Quoted passage.
Women seeking an alternative to hormone-replacement therapy have hoped that soy foods, which contain a plant type of estrogen, might help prevent bone loss and lessen menopausal symptoms. But a major new clinical trial has found no benefit from soy compared to a placebo.
Part of the enthusiasm for soy stems from the lower prevalence of fractures from osteoporosis, as well as lower rates of breast cancer and cardiovascular disease, among women in Asia. Thats commonly been attributed to the high amounts of soy products in the typical Asian diet. But Silvina Levis, MD, of the University of Miami, and colleagues noted that previous research attempts to replicate such benefits in non-Asian populations using soy supplements were limited by short duration, small study population and poor design.
In their new Soy Phytoestrogens As Replacement Estrogen (SPARE) study, Dr. Levis and colleagues studied 248 women, ages 45-60, who were all within five years of the start of menopause. The women were randomly given either 200 milligrams daily of soy isoflavone tablets or a placebo.
After two years of followup, researchers found no significant difference in bone density at the lumbar spine, hip or femoral neck between those on soy supplements and those in the placebo group. Rather than seeing a benefit, women in the soy group actually suffered significantly more hot flashes.

Supplied material.

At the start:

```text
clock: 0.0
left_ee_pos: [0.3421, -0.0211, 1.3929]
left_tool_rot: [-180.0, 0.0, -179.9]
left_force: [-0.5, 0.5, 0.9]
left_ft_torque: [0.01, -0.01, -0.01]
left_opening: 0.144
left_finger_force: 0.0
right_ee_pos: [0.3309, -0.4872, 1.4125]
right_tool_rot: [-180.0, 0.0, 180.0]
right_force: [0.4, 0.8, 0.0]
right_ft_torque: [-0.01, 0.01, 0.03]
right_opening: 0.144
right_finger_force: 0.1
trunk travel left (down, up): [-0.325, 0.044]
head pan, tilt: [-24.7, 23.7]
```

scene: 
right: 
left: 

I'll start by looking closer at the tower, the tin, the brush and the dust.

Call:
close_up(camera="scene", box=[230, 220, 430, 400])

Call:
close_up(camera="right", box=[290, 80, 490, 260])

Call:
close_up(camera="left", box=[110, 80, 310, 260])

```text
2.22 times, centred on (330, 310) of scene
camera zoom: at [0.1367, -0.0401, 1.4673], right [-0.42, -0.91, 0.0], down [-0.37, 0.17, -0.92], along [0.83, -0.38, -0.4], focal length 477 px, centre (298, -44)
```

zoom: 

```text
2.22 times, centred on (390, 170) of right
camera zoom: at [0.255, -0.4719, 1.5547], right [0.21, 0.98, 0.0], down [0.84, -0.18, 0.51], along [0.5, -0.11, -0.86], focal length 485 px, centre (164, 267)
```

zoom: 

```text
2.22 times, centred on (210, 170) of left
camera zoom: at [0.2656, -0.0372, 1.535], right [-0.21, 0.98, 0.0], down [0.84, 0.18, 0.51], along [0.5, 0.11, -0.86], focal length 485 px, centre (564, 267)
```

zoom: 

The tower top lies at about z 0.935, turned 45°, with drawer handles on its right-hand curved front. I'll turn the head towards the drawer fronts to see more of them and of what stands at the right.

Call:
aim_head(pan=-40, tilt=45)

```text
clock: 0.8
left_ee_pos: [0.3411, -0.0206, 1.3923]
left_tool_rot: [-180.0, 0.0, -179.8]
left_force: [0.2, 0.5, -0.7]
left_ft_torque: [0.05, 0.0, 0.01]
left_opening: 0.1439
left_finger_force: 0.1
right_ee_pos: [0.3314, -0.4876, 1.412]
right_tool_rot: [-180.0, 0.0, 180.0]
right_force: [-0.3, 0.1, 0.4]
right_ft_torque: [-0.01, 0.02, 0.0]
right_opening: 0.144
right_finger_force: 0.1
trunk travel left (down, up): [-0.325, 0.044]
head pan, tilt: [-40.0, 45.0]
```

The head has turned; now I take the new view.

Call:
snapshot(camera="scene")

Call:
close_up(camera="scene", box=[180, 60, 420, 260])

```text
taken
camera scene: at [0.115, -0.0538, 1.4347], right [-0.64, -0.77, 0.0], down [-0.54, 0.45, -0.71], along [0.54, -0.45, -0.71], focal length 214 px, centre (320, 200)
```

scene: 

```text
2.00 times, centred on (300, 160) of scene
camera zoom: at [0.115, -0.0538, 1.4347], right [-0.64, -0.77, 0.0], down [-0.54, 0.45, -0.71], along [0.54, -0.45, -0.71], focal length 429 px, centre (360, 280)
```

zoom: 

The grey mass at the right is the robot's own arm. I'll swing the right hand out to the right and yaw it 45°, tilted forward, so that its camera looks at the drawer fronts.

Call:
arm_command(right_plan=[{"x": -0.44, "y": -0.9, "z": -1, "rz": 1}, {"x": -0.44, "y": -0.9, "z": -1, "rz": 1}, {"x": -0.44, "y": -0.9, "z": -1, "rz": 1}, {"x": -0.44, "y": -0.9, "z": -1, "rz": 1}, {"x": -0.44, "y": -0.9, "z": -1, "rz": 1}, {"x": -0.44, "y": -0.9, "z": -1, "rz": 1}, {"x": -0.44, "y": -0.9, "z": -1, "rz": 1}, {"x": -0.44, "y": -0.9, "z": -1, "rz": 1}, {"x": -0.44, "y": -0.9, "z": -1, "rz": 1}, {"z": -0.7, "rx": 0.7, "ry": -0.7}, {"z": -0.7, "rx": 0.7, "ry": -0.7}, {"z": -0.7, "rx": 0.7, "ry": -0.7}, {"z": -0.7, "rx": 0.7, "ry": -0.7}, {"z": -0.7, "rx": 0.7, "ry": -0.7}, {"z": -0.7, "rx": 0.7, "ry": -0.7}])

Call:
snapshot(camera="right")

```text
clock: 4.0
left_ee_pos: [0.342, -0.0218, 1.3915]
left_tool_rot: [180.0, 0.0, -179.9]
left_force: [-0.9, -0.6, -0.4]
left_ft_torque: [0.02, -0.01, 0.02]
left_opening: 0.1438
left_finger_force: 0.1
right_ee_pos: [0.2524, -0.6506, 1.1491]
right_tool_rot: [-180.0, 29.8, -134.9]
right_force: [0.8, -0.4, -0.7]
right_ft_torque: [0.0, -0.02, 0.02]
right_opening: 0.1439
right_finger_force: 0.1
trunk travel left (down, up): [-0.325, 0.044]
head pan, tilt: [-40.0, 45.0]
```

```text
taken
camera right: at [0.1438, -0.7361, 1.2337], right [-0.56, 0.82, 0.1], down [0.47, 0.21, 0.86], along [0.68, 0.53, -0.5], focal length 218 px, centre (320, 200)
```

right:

Written task 1. Write out the quoted passage from "Women seeking an" to "and poor design.", both included.
Written task 2. Carry the quoted passage on from its last sentence.

Response 1.
Women seeking an alternative to hormone-replacement therapy have hoped that soy foods, which contain a plant type of estrogen, might help prevent bone loss and lessen menopausal symptoms. But a major new clinical trial has found no benefit from soy compared to a placebo.
Part of the enthusiasm for soy stems from the lower prevalence of fractures from osteoporosis, as well as lower rates of breast cancer and cardiovascular disease, among women in Asia. Thats commonly been attributed to the high amounts of soy products in the typical Asian diet. But Silvina Levis, MD, of the University of Miami, and colleagues noted that previous research attempts to replicate such benefits in non-Asian populations using soy supplements were limited by short duration, small study population and poor design.

Response 2.
In an accompanying editorial in Archives of Internal Medicine, Katherine Newton, PhD, of Group Health and Deborah Grady, MD, MPH, of the University of California-San Francisco, noted that soy may still have benefits for the fraction of women who can metabolize soy compounds into a more biologically active form. But they added that treatment may need to move away from the hope of a one-size-fits-all therapy for menopausal symptoms towards using existing treatments to target the symptoms that disturb patients most.
This is pretty convincing for soy, comments Bess Dawson-Hughes, MD, director of Tufts HNRCA Bone Metabolism Laboratory. However, it doesnt mean that all phytoestrogens are ineffective. More research is needed on the latter.
As for the lower incidence of osteoporosis among Asian women, other researchers whove failed to find bone benefits from soy have speculated that soy alone may not be responsible. Genetics as well as other dietary differences may contribute to Asian womens healthier bones.